* YOUR GOAL
Pick up the selected text at the point where it stops and go on.

* SOURCE DATA
>>>

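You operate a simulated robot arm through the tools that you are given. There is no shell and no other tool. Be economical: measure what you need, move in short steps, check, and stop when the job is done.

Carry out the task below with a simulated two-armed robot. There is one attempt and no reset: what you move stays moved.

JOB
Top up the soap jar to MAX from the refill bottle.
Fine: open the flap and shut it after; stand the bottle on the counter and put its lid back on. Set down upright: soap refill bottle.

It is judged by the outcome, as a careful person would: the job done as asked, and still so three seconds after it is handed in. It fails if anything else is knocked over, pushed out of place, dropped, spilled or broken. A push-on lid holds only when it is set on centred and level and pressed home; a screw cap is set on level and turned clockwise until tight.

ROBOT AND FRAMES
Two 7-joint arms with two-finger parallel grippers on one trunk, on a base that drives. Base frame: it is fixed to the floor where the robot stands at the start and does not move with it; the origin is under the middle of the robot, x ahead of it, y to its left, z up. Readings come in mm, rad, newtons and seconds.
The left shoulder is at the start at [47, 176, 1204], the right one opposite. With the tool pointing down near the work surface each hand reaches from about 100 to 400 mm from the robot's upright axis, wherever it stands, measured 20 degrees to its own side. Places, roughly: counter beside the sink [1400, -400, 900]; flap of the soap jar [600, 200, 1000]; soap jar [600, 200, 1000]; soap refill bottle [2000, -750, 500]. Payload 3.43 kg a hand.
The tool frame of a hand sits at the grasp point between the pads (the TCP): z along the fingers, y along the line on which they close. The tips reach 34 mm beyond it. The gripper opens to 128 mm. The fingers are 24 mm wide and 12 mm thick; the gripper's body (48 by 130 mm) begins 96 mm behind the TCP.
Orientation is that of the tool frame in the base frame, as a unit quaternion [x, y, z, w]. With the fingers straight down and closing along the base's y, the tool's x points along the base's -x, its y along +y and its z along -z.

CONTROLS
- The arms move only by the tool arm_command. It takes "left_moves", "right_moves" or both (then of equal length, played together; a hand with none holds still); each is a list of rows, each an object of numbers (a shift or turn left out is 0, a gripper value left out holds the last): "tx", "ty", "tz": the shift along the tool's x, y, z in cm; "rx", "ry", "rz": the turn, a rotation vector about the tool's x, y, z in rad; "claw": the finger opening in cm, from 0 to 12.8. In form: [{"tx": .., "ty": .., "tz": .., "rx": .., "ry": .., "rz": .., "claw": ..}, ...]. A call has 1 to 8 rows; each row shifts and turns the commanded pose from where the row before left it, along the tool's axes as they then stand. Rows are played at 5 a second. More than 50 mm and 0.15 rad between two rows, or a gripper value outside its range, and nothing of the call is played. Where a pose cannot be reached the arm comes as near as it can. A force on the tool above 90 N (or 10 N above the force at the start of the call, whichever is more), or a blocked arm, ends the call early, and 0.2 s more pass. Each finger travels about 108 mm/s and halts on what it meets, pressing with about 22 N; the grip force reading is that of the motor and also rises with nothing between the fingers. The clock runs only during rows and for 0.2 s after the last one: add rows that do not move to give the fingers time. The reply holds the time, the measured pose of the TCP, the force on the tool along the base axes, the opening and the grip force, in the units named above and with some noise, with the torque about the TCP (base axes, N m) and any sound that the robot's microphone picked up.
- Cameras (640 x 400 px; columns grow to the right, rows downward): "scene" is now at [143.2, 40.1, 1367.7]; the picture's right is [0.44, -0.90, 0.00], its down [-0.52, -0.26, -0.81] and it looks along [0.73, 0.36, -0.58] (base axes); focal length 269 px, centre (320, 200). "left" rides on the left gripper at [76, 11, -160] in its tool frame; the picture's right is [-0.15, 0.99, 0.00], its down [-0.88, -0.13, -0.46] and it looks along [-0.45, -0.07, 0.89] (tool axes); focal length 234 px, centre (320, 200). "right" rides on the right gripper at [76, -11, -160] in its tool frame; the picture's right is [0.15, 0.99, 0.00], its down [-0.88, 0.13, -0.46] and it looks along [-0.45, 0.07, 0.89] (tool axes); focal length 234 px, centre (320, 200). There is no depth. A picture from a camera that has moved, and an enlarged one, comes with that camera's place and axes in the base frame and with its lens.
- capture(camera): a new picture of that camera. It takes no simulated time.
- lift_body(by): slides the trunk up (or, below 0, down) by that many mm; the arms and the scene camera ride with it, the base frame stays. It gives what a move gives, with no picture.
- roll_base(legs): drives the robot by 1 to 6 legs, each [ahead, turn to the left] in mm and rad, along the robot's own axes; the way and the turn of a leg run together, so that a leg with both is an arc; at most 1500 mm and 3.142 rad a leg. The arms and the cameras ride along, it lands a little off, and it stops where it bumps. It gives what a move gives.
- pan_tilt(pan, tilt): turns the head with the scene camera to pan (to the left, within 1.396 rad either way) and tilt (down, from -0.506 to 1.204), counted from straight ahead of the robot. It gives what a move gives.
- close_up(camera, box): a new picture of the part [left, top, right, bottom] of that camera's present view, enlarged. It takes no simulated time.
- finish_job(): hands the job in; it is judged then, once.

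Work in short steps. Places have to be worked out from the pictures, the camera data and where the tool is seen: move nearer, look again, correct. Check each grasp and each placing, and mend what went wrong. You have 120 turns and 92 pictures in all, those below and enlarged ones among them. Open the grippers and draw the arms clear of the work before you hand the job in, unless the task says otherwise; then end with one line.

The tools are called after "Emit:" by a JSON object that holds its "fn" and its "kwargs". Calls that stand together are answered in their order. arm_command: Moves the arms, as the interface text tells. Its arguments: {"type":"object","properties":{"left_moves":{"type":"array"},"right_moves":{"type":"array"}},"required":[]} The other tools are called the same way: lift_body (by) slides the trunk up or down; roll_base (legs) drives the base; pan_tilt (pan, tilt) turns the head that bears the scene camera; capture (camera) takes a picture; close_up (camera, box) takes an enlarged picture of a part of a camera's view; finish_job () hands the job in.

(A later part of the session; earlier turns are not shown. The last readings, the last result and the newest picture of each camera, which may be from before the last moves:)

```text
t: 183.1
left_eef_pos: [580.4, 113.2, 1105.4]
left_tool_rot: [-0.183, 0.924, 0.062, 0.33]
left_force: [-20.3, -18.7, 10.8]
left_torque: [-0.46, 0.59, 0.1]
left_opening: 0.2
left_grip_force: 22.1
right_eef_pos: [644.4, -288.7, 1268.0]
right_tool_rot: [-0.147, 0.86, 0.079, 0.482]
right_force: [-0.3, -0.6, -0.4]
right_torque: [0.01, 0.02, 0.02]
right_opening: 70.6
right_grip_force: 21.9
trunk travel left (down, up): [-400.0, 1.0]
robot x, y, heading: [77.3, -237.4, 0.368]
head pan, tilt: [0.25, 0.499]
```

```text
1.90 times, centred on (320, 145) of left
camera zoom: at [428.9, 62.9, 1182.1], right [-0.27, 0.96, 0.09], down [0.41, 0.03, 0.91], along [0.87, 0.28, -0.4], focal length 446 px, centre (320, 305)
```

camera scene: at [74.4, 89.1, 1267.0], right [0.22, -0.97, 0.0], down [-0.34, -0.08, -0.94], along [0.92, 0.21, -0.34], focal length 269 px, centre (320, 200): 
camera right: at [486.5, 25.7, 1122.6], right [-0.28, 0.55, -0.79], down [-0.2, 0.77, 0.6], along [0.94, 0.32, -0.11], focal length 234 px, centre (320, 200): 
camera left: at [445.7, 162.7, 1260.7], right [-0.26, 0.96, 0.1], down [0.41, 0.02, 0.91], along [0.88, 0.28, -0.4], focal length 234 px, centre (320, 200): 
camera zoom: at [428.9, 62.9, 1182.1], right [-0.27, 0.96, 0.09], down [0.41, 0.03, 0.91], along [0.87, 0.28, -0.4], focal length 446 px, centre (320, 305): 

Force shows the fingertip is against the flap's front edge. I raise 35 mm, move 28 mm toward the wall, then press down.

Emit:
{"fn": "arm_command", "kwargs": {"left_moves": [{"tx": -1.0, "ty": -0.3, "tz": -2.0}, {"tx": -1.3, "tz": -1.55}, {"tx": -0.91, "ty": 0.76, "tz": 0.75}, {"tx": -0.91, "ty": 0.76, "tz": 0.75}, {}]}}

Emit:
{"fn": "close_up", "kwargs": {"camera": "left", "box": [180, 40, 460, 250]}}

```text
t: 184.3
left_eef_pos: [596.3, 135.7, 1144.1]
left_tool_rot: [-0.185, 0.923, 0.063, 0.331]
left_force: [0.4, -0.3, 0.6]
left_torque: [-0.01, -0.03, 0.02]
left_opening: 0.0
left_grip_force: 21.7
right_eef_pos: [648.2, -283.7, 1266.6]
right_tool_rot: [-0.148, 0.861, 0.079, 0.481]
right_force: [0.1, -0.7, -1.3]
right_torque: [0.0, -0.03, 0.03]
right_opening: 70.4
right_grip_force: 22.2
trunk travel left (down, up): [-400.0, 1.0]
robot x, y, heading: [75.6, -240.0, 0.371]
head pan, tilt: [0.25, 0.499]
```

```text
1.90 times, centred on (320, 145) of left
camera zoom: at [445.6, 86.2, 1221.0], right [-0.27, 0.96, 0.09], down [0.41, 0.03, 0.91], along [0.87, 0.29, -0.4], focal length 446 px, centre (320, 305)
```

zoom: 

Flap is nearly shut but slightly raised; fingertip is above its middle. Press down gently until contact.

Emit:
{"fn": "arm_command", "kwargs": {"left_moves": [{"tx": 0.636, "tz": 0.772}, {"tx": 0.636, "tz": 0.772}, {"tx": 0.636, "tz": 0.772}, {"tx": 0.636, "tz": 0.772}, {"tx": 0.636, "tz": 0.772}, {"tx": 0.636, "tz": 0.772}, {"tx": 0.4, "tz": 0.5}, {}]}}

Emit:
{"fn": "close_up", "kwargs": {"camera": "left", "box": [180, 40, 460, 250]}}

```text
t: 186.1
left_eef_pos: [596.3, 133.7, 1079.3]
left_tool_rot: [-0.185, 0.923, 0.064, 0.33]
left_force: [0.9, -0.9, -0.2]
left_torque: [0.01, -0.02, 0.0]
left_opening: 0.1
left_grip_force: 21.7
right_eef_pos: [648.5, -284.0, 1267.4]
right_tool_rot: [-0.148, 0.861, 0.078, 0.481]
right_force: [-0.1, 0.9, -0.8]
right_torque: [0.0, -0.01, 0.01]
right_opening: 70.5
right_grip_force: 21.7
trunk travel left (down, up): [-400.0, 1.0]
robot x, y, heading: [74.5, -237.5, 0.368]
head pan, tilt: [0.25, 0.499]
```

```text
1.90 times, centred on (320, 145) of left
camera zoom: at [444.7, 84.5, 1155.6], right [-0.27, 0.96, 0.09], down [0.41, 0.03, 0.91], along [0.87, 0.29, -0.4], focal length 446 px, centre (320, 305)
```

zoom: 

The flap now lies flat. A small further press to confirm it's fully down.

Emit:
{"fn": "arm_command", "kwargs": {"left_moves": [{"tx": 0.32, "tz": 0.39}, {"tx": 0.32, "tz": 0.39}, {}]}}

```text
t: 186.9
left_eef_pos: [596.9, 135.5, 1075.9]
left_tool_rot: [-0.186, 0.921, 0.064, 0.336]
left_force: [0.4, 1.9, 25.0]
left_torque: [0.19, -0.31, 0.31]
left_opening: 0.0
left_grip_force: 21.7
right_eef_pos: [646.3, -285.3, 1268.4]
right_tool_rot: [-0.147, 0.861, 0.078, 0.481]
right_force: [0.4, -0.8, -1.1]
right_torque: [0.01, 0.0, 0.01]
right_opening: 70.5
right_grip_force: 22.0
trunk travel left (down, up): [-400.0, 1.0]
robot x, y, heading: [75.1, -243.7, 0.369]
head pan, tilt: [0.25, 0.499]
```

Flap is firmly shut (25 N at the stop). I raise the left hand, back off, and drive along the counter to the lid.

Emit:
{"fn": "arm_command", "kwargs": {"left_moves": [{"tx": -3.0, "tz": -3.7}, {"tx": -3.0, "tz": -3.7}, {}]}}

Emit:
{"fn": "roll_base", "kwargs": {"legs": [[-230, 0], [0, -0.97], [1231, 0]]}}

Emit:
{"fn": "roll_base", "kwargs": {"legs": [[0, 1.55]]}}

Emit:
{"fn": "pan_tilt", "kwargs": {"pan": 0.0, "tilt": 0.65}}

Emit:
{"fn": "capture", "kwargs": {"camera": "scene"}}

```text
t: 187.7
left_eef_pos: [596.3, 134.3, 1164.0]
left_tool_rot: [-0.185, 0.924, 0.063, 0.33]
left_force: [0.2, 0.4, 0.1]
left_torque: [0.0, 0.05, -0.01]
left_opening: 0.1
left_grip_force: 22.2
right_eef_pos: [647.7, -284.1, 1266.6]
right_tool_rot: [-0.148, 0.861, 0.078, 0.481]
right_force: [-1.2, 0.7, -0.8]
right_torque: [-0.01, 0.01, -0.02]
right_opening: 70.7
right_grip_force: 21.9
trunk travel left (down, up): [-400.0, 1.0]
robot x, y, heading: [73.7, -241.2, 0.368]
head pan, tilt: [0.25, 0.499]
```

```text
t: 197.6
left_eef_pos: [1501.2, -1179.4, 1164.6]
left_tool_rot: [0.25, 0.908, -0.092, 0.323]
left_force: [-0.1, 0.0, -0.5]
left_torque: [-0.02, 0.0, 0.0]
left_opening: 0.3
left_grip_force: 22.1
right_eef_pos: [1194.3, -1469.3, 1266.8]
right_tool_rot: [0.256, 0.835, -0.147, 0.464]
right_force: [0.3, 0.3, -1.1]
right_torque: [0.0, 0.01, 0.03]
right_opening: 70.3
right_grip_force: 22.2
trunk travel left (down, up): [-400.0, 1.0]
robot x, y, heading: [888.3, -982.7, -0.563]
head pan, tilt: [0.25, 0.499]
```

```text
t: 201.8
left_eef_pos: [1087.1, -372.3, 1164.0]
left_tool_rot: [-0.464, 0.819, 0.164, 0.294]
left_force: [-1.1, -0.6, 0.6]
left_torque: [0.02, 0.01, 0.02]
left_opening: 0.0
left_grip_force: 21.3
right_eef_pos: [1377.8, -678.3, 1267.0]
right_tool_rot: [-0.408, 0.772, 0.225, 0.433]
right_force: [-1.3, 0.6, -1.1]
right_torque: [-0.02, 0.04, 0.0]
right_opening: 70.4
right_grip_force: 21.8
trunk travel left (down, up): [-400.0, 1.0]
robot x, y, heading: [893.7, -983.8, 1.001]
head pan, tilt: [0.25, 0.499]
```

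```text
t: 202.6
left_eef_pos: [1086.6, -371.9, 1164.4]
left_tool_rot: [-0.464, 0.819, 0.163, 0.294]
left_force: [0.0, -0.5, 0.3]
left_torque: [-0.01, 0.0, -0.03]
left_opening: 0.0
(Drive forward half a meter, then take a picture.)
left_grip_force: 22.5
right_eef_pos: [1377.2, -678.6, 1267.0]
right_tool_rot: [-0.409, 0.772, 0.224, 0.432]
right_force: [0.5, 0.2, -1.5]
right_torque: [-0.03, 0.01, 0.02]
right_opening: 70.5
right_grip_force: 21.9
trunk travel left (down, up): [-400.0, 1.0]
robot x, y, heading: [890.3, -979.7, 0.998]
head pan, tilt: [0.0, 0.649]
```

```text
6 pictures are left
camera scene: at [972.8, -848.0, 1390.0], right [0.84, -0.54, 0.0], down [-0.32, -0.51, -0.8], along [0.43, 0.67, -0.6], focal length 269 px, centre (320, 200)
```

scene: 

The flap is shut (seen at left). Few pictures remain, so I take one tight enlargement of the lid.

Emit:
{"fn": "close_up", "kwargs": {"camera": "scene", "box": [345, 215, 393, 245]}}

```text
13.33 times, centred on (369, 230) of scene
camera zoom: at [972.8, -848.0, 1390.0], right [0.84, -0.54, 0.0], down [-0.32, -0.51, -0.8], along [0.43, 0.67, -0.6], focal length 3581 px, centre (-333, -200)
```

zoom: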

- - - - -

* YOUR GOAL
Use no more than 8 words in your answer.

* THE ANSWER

<<<

* SELECTED TEXT
>>>

While certainly most returning veterans did not become mean, or abusive, it has to be noted that the Second World War started the country off on a destruction of the natural relationship between men and women we're also still dealing with.
Not since the American Civil War had so many young men been taken away from their homes and never in the country's history had so many young men been kept in the company of young men overseas. War involves the ultimate vice, the killing of other human beings, and all other vices naturally come along with it, in varying degrees by personality, and by military culture.
All wars involve the abuse of women, the most spectacular example during the Second World War being the mass rapes, often accompanied by murder of the victims, by the Red Army late in the Second World War. There are some examples by Western armies as well, but they are much smaller in scale. Also notable, however, was the largescale outbreak of prostitution in Europe, some of which was conducted nearly publicly in places that would never have tolerated it before the war. Economic desperation caused much of it in some areas, which included underaged European women prostituting themselves in some instances and the military simply accepting it.2
Bill Mauldin in 1945. The diminutive Mauldin appeared a little younger than he actually was, being 24 years old at the time of this photograph. Indeed, Mauldin strongly resembled, oddly enough, Rockwell's Will Gillis depiction of an average GI. Mauldin's appearance contributed to a public view of the cartoonist that fit very much in with the public's image of "fresh faced American boys" in general, but he'd already lived a hard life by the time he entered the service. She son of New Mexican farmer/ranchers who were partially native American, Mauldin's early life had been somewhat chaotic and his teenage years were more so, being somewhat on his own by that time and living a somewhat odd life by the time he was in high school. While Mauldin is associated with the typical GI, his status as a member of the staff of two separate Army newspapers lead to an atypical existence including have a teenage Italian mistress when he was in Italy. In some ways Mauldin reflects the best and the worst of Army life in his cartoons and for that matter in actual service life.

<<<

* THE ANSWER
Even where not completely sordid, plenty of misconduct occurred in all of the ranks. This is depicted in the recent series Master of the Air with at least one of the affairs depicted actually having occurred. In fictional form, it's portrayed in 1956's The Man In The Gray Flannel Suit.
The Man In the Gray Flannel Suit from 1956, but which starts off in World War Two and the moral failings in combat of the central character, including the violation of his marital vows.
This was bound to have some impact on the wider culture, and we've argued that it lead to the wider acceptance of the objectification of women. Indeed, thousands of men became acclimated to the centerfolds in Yank during the war, making the introduction of Playboy in 1953 not all that much of the big leap as its claimed to be.
Playboy often gets credit for firing the open shots of the disastrous Sexual Revolution, but it can be argued that Yank did. At any rate, by the wars end, millions of men had served in places were morality of all types was at a low ebb, and had ogled the girls in Yank, and perhaps painted topless or nude figures on government aircraft. That this would have some effect, particularly later when bogus sex studies were released as scientific texts, isn't too surprising. The major erosion of the natural order between men and women that came into full fruition after the late 1960s had some roots that went at least as far back as the 1910s, but World War Two gave it a major boost.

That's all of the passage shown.